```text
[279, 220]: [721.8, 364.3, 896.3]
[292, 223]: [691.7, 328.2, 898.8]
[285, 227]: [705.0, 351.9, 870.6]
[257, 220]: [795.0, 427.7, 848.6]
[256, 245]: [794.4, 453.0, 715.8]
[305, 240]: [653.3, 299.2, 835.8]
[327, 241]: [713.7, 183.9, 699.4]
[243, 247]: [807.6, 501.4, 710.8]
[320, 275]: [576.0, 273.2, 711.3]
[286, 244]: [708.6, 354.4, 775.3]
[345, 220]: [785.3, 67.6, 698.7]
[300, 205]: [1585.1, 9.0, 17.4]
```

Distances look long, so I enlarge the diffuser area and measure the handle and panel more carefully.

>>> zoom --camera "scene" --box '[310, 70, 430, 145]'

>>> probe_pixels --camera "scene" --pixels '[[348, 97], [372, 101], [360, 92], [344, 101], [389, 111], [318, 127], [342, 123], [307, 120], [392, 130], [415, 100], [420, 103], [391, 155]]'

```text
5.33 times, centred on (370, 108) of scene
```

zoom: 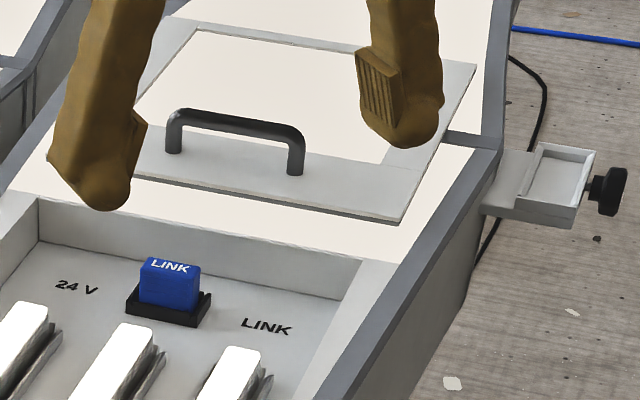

# # #

» PROBLEM TO WORK ON: Output an exact copy of the material, with the pictures removed. Put each line that is not blank into a JSON list as a string.

» THE OUTPUT:
[
  "```text",
  "[279, 220]: [721.8, 364.3, 896.3]",
  "[292, 223]: [691.7, 328.2, 898.8]",
  "[285, 227]: [705.0, 351.9, 870.6]",
  "[257, 220]: [795.0, 427.7, 848.6]",
  "[256, 245]: [794.4, 453.0, 715.8]",
  "[305, 240]: [653.3, 299.2, 835.8]",
  "[327, 241]: [713.7, 183.9, 699.4]",
  "[243, 247]: [807.6, 501.4, 710.8]",
  "[320, 275]: [576.0, 273.2, 711.3]",
  "[286, 244]: [708.6, 354.4, 775.3]",
  "[345, 220]: [785.3, 67.6, 698.7]",
  "[300, 205]: [1585.1, 9.0, 17.4]",
  "```",
  "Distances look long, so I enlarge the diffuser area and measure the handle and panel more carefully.",
  ">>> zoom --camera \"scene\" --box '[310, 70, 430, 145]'",
  ">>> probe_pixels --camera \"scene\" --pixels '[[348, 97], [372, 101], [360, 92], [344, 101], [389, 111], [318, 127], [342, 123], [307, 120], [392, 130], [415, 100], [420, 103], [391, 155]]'",
  "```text",
  "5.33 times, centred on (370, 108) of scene",
  "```",
  "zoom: "
]